BEGIN Available data

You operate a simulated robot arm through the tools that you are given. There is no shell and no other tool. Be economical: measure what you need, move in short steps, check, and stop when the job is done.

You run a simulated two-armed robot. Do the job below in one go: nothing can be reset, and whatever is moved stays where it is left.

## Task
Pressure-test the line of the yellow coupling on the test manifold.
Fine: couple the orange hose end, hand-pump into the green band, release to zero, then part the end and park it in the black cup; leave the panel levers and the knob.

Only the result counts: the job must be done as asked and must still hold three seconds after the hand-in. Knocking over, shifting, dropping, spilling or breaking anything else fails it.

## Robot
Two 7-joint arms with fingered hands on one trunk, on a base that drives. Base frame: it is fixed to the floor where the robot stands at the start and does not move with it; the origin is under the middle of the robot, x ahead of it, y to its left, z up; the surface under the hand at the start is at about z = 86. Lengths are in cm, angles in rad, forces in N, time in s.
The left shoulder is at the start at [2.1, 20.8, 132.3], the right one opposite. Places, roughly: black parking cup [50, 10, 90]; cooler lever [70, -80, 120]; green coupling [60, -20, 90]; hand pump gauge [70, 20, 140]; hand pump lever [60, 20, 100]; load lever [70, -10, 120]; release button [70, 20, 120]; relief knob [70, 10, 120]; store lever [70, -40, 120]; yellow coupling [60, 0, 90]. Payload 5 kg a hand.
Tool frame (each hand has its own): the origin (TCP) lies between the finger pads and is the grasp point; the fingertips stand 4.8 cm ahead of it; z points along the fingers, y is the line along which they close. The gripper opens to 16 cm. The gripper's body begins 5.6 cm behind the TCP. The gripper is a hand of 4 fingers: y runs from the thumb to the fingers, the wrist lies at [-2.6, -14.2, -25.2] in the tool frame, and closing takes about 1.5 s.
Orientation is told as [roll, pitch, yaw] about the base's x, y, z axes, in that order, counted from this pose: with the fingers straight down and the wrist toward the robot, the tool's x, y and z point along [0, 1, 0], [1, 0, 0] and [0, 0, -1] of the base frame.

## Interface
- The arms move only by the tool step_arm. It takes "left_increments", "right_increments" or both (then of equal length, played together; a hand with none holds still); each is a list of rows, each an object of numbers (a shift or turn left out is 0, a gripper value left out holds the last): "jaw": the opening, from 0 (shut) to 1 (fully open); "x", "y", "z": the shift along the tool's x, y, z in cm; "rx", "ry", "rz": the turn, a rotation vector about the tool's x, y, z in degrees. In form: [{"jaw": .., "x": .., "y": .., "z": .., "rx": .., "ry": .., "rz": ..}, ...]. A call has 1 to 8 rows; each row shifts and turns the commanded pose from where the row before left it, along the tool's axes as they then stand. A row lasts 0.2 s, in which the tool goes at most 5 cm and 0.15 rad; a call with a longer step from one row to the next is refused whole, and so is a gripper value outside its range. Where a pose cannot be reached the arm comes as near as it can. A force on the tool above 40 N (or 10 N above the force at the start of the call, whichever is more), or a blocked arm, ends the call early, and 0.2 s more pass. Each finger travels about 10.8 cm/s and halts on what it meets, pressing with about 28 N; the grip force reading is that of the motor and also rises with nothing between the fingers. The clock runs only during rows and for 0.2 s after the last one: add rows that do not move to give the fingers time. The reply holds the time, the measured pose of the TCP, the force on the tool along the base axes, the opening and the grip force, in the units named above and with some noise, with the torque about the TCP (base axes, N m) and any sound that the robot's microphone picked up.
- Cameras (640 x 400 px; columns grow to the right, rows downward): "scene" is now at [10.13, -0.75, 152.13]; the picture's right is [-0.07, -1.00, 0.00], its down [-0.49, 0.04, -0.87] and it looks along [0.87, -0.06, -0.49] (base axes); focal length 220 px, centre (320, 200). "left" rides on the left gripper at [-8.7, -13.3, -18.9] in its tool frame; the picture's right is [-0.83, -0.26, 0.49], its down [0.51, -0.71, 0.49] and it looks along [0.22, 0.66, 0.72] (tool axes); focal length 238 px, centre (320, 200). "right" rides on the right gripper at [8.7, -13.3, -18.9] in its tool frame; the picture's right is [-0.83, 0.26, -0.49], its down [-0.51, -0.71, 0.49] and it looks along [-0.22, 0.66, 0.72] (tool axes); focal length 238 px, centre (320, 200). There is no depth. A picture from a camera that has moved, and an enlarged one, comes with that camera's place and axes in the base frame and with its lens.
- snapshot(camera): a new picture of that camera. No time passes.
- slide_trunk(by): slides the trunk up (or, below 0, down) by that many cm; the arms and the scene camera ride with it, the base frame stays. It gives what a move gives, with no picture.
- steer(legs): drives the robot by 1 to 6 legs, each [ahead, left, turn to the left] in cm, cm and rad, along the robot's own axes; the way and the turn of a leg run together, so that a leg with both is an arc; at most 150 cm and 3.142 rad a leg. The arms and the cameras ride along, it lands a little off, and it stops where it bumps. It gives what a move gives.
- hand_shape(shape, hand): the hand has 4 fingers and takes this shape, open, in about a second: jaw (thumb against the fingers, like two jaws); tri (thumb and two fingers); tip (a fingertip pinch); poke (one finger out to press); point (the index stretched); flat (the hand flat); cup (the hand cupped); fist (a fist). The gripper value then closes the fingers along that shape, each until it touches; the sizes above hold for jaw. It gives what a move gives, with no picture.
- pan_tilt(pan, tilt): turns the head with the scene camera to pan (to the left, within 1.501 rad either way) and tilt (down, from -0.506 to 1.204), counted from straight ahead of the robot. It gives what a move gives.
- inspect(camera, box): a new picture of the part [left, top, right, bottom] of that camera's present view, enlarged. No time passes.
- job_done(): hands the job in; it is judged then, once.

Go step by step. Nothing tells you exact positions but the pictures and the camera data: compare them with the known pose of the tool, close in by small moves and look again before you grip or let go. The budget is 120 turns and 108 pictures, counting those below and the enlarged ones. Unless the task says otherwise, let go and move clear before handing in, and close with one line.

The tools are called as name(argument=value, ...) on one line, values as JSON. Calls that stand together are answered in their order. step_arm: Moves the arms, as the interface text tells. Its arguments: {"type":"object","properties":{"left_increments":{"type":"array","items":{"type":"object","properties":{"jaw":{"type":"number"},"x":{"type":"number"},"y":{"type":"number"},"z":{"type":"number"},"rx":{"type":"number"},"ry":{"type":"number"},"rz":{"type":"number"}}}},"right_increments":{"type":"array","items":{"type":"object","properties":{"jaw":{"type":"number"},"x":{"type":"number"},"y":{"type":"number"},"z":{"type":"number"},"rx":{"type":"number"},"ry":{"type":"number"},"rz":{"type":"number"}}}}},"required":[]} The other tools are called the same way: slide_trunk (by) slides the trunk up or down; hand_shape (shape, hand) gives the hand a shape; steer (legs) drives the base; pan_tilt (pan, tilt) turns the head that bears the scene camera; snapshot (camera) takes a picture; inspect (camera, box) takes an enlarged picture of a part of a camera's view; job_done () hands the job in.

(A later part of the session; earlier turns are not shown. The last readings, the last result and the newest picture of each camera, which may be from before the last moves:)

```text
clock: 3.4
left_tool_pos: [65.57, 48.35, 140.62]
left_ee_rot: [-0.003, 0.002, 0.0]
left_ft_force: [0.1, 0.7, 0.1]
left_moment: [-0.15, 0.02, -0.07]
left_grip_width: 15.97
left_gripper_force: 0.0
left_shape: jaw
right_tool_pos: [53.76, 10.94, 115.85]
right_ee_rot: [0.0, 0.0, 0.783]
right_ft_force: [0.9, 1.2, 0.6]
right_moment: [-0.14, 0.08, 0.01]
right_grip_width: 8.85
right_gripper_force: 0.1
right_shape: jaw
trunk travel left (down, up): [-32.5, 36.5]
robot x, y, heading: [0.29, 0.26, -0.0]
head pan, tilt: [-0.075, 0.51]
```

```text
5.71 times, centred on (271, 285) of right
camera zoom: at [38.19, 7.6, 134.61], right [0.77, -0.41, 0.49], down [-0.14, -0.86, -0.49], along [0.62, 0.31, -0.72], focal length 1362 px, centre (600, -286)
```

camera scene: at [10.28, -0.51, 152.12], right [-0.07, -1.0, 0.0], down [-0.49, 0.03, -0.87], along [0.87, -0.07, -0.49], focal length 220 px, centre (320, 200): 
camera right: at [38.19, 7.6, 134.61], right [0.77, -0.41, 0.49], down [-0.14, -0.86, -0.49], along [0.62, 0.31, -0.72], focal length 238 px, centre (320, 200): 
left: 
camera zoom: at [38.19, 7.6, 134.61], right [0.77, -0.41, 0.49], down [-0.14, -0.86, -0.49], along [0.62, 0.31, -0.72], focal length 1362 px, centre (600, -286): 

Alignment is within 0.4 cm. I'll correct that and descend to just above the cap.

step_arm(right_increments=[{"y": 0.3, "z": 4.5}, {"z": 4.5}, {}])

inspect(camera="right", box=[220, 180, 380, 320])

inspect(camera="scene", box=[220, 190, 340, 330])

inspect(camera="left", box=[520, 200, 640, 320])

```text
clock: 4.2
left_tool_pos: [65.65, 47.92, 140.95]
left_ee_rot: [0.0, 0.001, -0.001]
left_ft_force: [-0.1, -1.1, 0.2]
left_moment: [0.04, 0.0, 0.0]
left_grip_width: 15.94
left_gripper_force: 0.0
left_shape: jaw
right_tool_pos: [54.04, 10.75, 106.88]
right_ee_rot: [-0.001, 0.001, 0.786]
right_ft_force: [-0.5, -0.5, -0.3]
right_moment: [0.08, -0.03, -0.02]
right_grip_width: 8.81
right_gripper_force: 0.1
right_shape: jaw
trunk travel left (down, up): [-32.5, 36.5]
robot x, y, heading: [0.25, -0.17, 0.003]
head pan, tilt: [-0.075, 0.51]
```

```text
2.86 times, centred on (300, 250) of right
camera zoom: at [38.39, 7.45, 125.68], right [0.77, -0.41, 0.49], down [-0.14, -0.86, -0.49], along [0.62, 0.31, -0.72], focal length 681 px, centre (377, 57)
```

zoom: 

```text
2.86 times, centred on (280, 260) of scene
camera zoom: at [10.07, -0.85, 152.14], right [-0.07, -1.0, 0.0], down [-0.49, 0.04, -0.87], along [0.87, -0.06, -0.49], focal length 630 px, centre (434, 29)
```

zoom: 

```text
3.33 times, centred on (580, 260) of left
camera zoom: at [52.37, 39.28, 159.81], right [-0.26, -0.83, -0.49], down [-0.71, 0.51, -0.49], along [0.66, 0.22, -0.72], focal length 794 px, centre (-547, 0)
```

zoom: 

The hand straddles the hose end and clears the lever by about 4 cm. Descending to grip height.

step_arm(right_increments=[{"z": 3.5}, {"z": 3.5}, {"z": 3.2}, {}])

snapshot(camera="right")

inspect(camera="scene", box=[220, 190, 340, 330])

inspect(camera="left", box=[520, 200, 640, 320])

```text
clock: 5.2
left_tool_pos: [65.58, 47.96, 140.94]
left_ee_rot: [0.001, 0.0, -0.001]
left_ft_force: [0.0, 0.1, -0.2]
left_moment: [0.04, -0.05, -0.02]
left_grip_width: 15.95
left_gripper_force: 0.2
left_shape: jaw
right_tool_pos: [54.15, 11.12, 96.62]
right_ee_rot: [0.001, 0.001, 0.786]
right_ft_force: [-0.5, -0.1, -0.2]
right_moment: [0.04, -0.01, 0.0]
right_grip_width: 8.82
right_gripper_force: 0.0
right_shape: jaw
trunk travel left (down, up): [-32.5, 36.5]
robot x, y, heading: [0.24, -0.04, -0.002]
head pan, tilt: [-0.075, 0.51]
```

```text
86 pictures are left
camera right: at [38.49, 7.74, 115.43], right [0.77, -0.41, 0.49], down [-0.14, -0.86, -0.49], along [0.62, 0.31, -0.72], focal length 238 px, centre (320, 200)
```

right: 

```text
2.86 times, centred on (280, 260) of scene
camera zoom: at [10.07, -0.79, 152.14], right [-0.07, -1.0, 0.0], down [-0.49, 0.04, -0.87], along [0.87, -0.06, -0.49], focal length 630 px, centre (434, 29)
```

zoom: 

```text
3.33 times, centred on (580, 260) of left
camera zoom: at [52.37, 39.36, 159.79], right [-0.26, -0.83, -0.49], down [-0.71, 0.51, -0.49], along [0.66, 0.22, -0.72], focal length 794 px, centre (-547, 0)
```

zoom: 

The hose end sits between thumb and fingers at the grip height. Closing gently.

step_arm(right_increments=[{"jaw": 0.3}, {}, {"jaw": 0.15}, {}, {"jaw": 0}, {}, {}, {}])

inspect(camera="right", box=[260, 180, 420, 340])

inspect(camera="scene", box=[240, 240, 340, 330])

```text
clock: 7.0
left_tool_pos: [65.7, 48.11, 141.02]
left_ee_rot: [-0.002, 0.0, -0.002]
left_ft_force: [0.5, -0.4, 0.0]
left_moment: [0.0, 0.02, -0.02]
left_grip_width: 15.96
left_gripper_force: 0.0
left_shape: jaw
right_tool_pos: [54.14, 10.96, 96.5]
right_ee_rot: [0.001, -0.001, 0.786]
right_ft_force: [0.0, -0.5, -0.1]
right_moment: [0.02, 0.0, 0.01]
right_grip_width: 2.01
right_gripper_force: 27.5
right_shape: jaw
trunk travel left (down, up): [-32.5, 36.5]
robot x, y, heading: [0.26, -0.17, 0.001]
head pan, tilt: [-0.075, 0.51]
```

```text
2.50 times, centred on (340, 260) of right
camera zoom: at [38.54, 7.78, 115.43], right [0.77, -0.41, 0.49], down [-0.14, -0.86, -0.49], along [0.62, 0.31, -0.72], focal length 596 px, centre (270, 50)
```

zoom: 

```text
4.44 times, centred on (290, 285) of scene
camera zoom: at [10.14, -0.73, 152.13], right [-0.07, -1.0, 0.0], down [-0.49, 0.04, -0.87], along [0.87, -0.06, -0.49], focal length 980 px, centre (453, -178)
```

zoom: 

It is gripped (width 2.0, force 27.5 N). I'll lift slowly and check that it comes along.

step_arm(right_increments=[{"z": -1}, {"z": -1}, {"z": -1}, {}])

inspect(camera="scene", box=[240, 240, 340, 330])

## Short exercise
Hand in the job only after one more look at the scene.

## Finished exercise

END Available data
BEGIN Extract

So I went to the trusty WPC - and that's where my question for you guys, namely the Mt. Holly guys comes in when I see the following forecast:

This Afternoon
Sunny, with a high near 79. North wind around 7 mph.
Tonight
Partly cloudy, with a low around 61. Northeast wind around 6 mph.
Saturday
A slight chance of rain after 1pm. Partly sunny, with a high near 78. Northeast wind 9 to 14 mph. Chance of precipitation is 20%.
Saturday Night
A slight chance of rain. Cloudy, with a low around 58. Northeast wind around 11 mph. Chance of precipitation is 20%.
Sunday
A slight chance of rain. Cloudy, with a high near 77. North wind 10 to 16 mph. Chance of precipitation is 20%.
Sunday Night
Tropical storm conditions possible. A chance of rain. Cloudy, with a low around 62. Chance of precipitation is 30%. New precipitation amounts between a tenth and quarter of an inch possible.
Labor Day
Tropical storm conditions possible. Mostly cloudy, with a high near 78.
Monday Night
Tropical storm conditions possible. Mostly cloudy, with a low around 63.
Tuesday
Tropical storm conditions possible. Mostly sunny, with a high near 85.
Tuesday Night
Tropical storm conditions possible. Partly cloudy, with a low around 64.
Wednesday
Mostly sunny, with a high near 89.
Wednesday Night
Partly cloudy, with a low around 68.
Thursday
Mostly sunny, with a high near 91.

 

 

And suddenly the forecast makes little sense.   Based on Tom's excellent description of the models, there's pretty much a 0% chance of "Tropical storm conditions" inland, especially West of the city.  But ok, I get it, there's uncertainty in everything.  But how do you get "Tropical storm conditions possible, a chance of rain, cloudy, 30% chance of precip."  And "Tropical storm conditions possible, mostly sunny?"

END Extract

Return the extract unchanged, from "So I went to" to its end.

## Finished exercise
So I went to the trusty WPC - and that's where my question for you guys, namely the Mt. Holly guys comes in when I see the following forecast:

This Afternoon
Sunny, with a high near 79. North wind around 7 mph.
Tonight
Partly cloudy, with a low around 61. Northeast wind around 6 mph.
Saturday
A slight chance of rain after 1pm. Partly sunny, with a high near 78. Northeast wind 9 to 14 mph. Chance of precipitation is 20%.
Saturday Night
A slight chance of rain. Cloudy, with a low around 58. Northeast wind around 11 mph. Chance of precipitation is 20%.
Sunday
A slight chance of rain. Cloudy, with a high near 77. North wind 10 to 16 mph. Chance of precipitation is 20%.
Sunday Night
Tropical storm conditions possible. A chance of rain. Cloudy, with a low around 62. Chance of precipitation is 30%. New precipitation amounts between a tenth and quarter of an inch possible.
Labor Day
Tropical storm conditions possible. Mostly cloudy, with a high near 78.
Monday Night
Tropical storm conditions possible. Mostly cloudy, with a low around 63.
Tuesday
Tropical storm conditions possible. Mostly sunny, with a high near 85.
Tuesday Night
Tropical storm conditions possible. Partly cloudy, with a low around 64.
Wednesday
Mostly sunny, with a high near 89.
Wednesday Night
Partly cloudy, with a low around 68.
Thursday
Mostly sunny, with a high near 91.

 

 

And suddenly the forecast makes little sense.   Based on Tom's excellent description of the models, there's pretty much a 0% chance of "Tropical storm conditions" inland, especially West of the city.  But ok, I get it, there's uncertainty in everything.  But how do you get "Tropical storm conditions possible, a chance of rain, cloudy, 30% chance of precip."  And "Tropical storm conditions possible, mostly sunny?"